To stem this, I propose a "Freedom To Link" act.

The "Freedom To Link" act would read: 

The status of the Internet as an open forum where links are freely practiced between websites, it should be resolved that:

No website should have the right to prohibit any other site to link directly to its content- whether on a home page or via "deep link" existing as a static web page on its site.

No website should have the right to demand that any other website sign any contract or form to grant this linking access.
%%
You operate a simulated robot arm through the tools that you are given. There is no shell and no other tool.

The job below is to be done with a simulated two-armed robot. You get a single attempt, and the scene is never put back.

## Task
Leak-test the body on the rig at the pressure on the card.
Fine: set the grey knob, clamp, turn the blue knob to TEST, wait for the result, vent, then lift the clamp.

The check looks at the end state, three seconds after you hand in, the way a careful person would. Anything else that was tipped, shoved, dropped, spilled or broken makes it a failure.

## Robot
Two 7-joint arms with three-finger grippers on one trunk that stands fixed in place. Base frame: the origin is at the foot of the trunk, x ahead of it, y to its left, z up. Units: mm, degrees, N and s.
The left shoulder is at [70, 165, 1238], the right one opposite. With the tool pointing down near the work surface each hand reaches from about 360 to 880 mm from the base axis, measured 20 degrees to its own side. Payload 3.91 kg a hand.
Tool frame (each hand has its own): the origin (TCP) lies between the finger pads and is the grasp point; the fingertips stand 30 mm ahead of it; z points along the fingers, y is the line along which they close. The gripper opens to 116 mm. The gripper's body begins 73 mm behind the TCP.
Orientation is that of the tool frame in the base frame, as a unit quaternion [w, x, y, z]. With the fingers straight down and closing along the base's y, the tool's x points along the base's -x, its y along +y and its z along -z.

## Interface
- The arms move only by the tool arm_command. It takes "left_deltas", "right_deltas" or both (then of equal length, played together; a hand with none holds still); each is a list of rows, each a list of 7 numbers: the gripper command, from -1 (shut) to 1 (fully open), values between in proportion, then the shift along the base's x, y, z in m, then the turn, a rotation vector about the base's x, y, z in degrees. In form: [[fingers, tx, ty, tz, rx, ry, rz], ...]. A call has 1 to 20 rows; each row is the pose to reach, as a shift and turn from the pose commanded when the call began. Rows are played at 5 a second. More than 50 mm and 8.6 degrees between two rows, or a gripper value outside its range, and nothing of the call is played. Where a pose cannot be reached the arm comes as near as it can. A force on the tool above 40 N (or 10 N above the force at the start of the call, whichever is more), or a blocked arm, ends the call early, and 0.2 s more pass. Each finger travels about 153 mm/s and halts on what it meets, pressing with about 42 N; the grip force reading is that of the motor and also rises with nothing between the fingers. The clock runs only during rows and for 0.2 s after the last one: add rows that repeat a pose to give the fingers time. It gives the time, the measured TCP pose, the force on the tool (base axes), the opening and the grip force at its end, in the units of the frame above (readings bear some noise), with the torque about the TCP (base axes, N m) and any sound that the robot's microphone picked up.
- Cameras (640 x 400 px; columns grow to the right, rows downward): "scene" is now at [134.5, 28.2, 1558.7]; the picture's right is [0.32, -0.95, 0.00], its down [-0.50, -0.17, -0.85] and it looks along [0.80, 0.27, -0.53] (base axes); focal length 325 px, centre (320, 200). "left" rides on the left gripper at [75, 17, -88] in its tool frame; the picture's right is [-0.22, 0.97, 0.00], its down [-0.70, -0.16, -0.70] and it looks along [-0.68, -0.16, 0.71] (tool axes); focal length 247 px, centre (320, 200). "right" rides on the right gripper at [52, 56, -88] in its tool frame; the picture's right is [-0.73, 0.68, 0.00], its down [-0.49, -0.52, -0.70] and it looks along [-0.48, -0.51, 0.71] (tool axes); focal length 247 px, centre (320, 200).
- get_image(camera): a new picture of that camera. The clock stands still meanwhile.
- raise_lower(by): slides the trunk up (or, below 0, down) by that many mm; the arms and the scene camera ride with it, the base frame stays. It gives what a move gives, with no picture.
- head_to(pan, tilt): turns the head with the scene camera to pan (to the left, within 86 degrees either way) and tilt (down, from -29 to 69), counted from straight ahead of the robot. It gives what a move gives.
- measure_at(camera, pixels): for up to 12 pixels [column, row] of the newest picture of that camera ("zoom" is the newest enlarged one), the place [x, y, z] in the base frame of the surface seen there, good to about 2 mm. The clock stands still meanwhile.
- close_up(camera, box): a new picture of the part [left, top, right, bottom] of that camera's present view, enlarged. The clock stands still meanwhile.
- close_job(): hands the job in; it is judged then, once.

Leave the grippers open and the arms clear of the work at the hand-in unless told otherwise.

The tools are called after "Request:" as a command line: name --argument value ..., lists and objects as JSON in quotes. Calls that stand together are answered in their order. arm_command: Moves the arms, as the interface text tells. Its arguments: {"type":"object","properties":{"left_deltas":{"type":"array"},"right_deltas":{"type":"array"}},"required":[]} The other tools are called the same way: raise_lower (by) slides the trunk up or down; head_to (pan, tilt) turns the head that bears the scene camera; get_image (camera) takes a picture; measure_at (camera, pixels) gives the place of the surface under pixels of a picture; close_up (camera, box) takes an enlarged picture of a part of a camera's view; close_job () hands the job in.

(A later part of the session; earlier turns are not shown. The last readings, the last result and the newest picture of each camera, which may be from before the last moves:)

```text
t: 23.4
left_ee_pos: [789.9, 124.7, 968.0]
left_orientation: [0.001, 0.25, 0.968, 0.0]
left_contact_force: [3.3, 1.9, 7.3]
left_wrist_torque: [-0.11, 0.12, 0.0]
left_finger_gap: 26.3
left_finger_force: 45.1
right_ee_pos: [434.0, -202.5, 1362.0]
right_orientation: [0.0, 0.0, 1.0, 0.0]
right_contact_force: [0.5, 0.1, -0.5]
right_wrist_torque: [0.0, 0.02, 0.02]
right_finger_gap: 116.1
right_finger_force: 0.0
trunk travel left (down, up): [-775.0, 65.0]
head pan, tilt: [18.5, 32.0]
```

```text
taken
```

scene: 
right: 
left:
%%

This does not preclude such contracts as facilitators for featured status partnerships- such as from a linking site and a linked-to site.

No website should have the right to demand that any other website facilitate payment to grant this linking access. . This does not preclude such payments as facilitators for featured status partnerships- such as from a linking site and a linked-to site.

No website should enact provisions that would block a site from accessing and then linking to "on the fly" web pages from another site where those pages are created via access to database objects maintained by the linked-to site.

No website should enact provisions that would block a site from accessing and then linking to streaming media address files that when clicked on, play the streaming media program or clip.

Websites can, however: use technical or contractual means to block direct link access to web addresses that when clicked, will spawn an advertisement for an ad on the linked-to site or a copyrighted photograph on the same linked-to site.

Linked-to websites have the right to install special software that will prevent some or all of their sites to be "crawled" by web page aggregators or search engines.